One thing I know: small children and a clean house do not go hand in hand. At least, not with any sort of sanity involved. As someone once said to one of my friends, "I once had grand notions about what I could achieve [as a mom]. Turns out, they were grand dilusions." I used to be a clean freak. Seriously. My sister and I used to share a room together and I think my parents finally realized that one of us would die if they didn't separate us. She had no problem with clothes and what-have-you thrown all over the room and never picking up her side of the room. I sorted my clothes in my closet according to color. I got a little better in college. A little. I think I drove a few roommates insane.
Then I met my dear husband. The first time I saw his room when we were working together at a Children's Home in the Midwest, I wanted to run out of the house. There was no floor to his room. It was a rug of clean and dirty clothes. Peeping out were bright speckles of candy wrappers and empty soda pop bottles. They say opposites attract. We certainly proved that theory.

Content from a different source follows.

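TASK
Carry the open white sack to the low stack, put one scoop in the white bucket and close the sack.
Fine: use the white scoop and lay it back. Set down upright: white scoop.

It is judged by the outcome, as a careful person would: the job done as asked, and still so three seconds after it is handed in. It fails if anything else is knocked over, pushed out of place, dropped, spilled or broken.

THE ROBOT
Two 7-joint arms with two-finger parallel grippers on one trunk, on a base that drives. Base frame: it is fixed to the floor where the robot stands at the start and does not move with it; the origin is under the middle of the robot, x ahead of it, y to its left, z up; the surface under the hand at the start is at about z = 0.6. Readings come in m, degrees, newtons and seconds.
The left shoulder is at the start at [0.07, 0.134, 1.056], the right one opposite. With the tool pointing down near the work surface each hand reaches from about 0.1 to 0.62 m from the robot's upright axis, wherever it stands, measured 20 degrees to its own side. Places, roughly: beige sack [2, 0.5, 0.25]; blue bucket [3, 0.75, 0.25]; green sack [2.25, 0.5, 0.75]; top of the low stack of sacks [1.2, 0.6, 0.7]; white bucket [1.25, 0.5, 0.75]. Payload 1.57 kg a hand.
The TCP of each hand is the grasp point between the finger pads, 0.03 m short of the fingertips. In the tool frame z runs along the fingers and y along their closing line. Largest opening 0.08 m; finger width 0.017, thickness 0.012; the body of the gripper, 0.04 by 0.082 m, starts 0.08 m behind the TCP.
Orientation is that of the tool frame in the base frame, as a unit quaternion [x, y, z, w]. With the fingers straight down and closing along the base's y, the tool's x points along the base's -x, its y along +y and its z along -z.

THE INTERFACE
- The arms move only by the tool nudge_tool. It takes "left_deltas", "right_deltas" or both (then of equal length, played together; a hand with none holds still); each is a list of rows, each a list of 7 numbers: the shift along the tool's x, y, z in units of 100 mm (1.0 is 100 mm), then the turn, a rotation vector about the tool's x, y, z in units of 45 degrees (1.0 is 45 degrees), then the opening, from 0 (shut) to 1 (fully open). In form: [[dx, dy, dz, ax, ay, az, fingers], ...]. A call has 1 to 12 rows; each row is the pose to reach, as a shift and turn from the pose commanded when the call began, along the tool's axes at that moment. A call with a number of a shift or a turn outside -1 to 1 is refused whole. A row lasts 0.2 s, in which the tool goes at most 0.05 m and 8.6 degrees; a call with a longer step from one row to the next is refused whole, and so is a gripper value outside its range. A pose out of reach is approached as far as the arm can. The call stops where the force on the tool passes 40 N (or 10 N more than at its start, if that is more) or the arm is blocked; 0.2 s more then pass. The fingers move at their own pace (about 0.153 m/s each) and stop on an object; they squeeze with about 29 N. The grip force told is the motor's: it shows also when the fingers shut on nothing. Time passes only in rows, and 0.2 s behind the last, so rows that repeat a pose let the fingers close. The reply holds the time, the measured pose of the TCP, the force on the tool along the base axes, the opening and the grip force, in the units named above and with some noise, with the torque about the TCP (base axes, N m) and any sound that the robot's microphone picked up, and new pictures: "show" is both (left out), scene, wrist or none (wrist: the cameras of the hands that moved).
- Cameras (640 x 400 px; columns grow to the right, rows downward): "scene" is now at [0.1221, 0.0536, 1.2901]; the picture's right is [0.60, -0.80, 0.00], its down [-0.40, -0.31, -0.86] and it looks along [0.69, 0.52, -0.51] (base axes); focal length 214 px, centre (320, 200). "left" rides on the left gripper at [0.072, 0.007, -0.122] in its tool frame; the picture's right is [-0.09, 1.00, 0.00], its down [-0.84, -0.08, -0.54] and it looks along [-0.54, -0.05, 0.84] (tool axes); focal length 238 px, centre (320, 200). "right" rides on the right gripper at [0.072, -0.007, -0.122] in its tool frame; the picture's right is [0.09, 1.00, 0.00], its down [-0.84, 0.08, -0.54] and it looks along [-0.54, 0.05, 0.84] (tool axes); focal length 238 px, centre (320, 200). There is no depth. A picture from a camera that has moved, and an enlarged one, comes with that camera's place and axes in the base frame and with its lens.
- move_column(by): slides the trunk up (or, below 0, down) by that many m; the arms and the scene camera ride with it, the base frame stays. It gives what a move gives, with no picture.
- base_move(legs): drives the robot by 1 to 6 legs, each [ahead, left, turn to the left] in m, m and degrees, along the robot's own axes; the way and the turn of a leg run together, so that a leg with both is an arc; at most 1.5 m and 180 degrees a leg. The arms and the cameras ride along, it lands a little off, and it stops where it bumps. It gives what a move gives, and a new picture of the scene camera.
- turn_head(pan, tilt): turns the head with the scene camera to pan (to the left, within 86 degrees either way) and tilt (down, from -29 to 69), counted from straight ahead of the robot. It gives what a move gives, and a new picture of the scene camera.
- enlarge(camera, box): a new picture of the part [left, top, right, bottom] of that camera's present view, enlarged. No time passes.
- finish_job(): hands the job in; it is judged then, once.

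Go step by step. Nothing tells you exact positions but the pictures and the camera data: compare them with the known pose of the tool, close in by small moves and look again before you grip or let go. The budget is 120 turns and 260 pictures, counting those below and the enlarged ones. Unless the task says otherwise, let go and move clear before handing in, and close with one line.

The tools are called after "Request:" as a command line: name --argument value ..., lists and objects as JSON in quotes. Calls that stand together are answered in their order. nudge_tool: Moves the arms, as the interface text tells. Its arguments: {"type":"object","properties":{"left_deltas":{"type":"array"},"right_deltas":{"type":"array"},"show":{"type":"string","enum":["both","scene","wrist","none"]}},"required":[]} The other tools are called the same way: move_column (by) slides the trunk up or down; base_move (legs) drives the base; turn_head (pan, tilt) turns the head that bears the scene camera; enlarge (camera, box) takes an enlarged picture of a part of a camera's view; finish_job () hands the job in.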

Our first year of marriage was one huge lesson in adjustments, but that's for another blog.
It is fairly easy to keep a house clean when it is just you and your hubby--even a messy like mine. But, when you add children and then pets to the mix...it becomes a dance with insanity for an obsessive compulsive clean freak like myself.

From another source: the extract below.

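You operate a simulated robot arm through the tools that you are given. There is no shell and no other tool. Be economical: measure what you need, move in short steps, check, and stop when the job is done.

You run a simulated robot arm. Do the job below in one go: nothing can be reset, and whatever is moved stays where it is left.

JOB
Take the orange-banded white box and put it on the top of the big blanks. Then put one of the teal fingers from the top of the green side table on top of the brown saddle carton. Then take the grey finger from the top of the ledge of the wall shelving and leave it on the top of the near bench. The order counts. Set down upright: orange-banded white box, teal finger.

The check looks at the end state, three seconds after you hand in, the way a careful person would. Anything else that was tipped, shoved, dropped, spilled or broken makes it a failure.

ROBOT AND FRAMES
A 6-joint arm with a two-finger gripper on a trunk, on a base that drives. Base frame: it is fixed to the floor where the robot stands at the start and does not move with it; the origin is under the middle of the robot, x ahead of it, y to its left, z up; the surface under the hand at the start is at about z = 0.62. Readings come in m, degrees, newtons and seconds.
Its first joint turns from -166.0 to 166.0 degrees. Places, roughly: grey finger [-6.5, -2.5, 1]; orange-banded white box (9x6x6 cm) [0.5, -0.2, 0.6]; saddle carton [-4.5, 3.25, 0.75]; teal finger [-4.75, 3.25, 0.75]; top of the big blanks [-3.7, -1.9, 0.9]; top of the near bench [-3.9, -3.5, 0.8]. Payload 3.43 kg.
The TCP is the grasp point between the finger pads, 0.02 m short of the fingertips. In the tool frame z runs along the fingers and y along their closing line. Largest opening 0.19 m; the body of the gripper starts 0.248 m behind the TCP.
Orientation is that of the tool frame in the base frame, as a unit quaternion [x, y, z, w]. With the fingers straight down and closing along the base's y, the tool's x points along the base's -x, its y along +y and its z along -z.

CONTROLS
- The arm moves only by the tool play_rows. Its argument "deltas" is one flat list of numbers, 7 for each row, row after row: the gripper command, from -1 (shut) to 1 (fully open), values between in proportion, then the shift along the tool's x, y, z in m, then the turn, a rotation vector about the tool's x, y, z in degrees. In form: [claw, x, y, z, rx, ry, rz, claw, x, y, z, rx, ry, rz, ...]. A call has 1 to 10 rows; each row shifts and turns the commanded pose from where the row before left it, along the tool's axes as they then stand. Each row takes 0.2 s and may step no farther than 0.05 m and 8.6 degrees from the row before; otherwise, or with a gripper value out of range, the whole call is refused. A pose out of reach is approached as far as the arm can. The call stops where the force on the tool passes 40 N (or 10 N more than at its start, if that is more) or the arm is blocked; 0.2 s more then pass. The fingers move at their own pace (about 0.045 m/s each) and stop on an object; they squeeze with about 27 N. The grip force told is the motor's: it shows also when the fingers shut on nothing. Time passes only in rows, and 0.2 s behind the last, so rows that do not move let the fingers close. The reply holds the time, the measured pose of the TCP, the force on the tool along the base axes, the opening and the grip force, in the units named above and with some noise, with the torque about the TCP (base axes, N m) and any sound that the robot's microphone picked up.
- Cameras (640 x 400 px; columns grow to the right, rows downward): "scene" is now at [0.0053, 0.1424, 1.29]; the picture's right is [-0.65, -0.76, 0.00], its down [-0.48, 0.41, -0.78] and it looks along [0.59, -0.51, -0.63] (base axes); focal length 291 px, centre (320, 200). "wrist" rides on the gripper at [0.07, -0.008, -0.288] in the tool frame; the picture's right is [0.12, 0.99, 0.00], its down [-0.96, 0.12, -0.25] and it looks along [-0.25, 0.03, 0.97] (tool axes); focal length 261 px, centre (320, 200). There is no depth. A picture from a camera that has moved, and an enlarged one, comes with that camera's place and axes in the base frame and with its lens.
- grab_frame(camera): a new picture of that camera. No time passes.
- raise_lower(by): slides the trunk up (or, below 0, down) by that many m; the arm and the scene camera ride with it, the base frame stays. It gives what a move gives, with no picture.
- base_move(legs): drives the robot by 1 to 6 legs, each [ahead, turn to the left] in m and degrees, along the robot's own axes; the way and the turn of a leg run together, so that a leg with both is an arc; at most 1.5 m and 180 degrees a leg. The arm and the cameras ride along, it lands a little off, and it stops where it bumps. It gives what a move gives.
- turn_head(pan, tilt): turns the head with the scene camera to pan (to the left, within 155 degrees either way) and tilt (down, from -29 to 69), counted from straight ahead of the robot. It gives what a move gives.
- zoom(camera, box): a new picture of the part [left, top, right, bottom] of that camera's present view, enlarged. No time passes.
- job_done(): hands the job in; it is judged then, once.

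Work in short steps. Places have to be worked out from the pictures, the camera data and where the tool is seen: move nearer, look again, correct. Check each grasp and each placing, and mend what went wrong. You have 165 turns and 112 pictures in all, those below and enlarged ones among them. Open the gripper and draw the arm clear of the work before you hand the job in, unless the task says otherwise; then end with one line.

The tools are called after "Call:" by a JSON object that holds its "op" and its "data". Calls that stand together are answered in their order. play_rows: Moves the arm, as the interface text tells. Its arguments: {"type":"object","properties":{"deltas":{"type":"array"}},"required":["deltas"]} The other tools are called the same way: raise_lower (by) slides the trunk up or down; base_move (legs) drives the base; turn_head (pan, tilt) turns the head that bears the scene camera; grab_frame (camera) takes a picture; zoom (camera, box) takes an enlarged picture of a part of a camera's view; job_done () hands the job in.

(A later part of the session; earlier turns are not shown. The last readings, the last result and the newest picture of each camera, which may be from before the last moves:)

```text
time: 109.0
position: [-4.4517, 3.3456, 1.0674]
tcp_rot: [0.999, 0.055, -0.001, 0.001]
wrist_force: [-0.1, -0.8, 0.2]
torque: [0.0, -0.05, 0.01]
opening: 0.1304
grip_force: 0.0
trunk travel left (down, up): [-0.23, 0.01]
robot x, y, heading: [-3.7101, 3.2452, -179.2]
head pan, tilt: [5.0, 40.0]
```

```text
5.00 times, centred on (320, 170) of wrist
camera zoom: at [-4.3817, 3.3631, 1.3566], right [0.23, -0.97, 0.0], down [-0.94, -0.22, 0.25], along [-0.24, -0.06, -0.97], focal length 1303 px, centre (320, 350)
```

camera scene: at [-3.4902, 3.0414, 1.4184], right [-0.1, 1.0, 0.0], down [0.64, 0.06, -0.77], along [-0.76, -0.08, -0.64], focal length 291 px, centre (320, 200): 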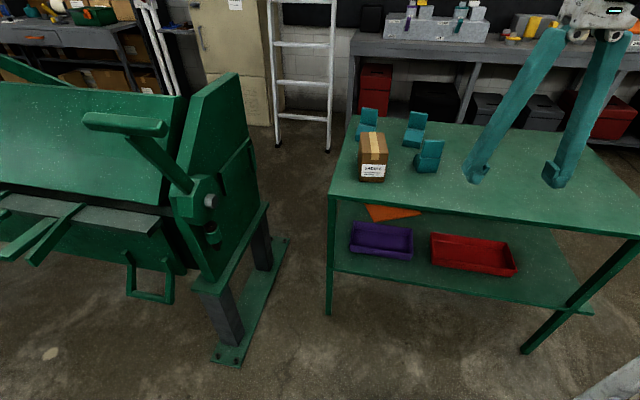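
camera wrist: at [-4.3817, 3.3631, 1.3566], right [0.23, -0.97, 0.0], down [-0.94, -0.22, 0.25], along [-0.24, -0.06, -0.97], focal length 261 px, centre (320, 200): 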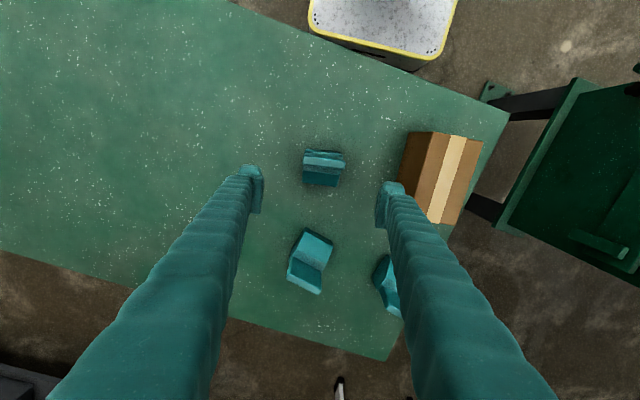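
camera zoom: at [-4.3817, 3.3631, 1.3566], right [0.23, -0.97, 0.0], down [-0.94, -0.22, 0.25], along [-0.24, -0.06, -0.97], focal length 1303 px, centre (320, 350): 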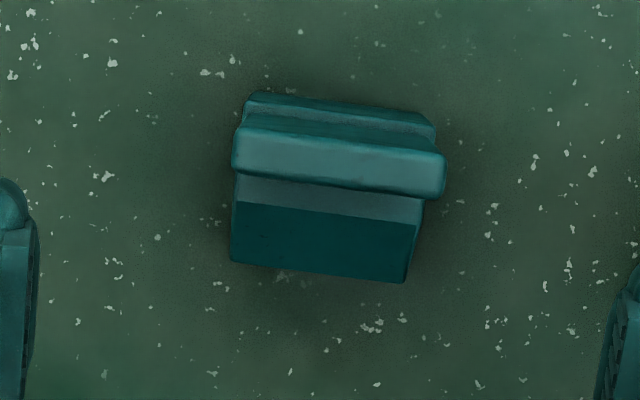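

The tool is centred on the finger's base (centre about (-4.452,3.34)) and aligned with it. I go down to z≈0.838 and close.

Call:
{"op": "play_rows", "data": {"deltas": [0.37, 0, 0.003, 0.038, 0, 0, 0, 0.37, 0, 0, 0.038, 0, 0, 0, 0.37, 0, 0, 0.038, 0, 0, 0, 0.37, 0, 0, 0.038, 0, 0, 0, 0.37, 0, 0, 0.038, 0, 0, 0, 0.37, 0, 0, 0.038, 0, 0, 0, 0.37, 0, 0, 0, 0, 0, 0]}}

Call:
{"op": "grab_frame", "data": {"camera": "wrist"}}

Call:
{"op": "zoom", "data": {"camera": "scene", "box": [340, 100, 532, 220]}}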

I'm rather proud of myself. With the birth of each new child, I have learned to let go of a little bit more in the way of a neat house. I don't vacuum daily like I did when I had just Abigail. Yes, I vacuumed daily. I don't wash my dishes after every meal. I don't dust every few days. Dusting happens when I find I can write "help me" with my finger on the top of the piano. The list goes on.
This week pushed the sanity button to the max. We are expecting a house-full of company. I love having people over to our house, but the last few weeks since Nathaniel's accident have been more about getting back on our feet and enjoying every moment with my little ones than keeping up with the house.
I joined flylady.com mid-January and it's been good for me, but the clean doesn't stay that way. Two days ago I decided I needed to fold the clean laundry that had been accumulating. It took 6 trips from the laundry room to the living room. Upon the last trip, I found two delighted little boys attempting to scale the laundry mountain. The pile was taller than my 3-year-old (who is just shy of his 5 year-old brother in height). I found it was more fun to see how high we could get the pile for them to jump or roll off of than to fold it. I gave up the notion of folding after watching the two of attempt to add the couch cushions to the top of the pile and joined in the fray. It eventually got folded AFTER they'd gone to bed that night. Yesterday I decided to bit off the flylady challenge of deep-cleaning the bathrooms. Only I chose to do 2 bathrooms in their entirety in one day. Dumb. I know. I gave Timothy (age 3 1/2) the vinegar and water spray bottle and told him to spray the counter tops and door nobs and I tackled the toilets and floor around. (Little boys don't aim well). Nathaniel toddled back and forth between the two of us with his token rag and kept dipping it into the toilet and then climbing the step stool to swish his rag in the sink. Gross. He's a fat pudgy diaper on two legs and was having difficulty maneuvering the step stool. He kept tipping off and smacking Timothy with his sloppy rag.
I finally got the toilets cleaned and turned to inspect Timothy's "work." Vinegar water pooled under the bathroom door and dripped off the counters as evidence that he'd been hard at work. "Look mommy! I helped you. Ishn't it so clean!" He turned to me excitedly and sprayed Nathaniel directly in the face with the vinegar water. Nathaniels' response was to grunt loudly and "run" to the toilet and throw his rag into the bowl in defiance. After rescuing the rag, I grabbed a large beach towel to use as a mop and backed my way out of the bathroom and shut the door. Nathaniel was soaked to his shoulders in toilet water and Timothy walked down the hall leaving wet little footprints in the carpet. I decided that was enough for one day.
This afternoon I was driving cars with Timothy and looked up to see that Nathaniel was not in the living room with us. I walked into the kitchen to find that he had discovered the dishwasher unlatched and had succeeded in pulling it open. He must have thought it was a good time to help empty the dishwasher (he has begun to help with that chore and still thinks it's great) and had succeeded in pulling out several dishes and bowls that were dripping with oatmeal. I had mopped the floor just 2 days previous for the first time since Christmas. Oatmeal was dripping off the cupboard door and onto the floor and dirty little footprints had tracked it from the dishwasher to his little pile about 2 feet away.
I have had people ask me if I get uptight in other people's houses that are messy. I honestly don't. I like being in a place I'm not responsible for cleaning. I can sit back and just relax and have fun in someone elses house. It's their mess, not mine.
I love my children. I love that they have upset my neatness. I love (well not really) to find their little jelly fingerprints on the front of my kitchen cupboards and floor. If I never cleaned, I could even use their little hand prints as a random growth chart! I am glad God blessed me with a messy for a husband. I am glad for a daughter who takes after him and for 3 little boys who are simply being boys. I'm pretty sure I wouldn't be as contented as I am today without them in my life.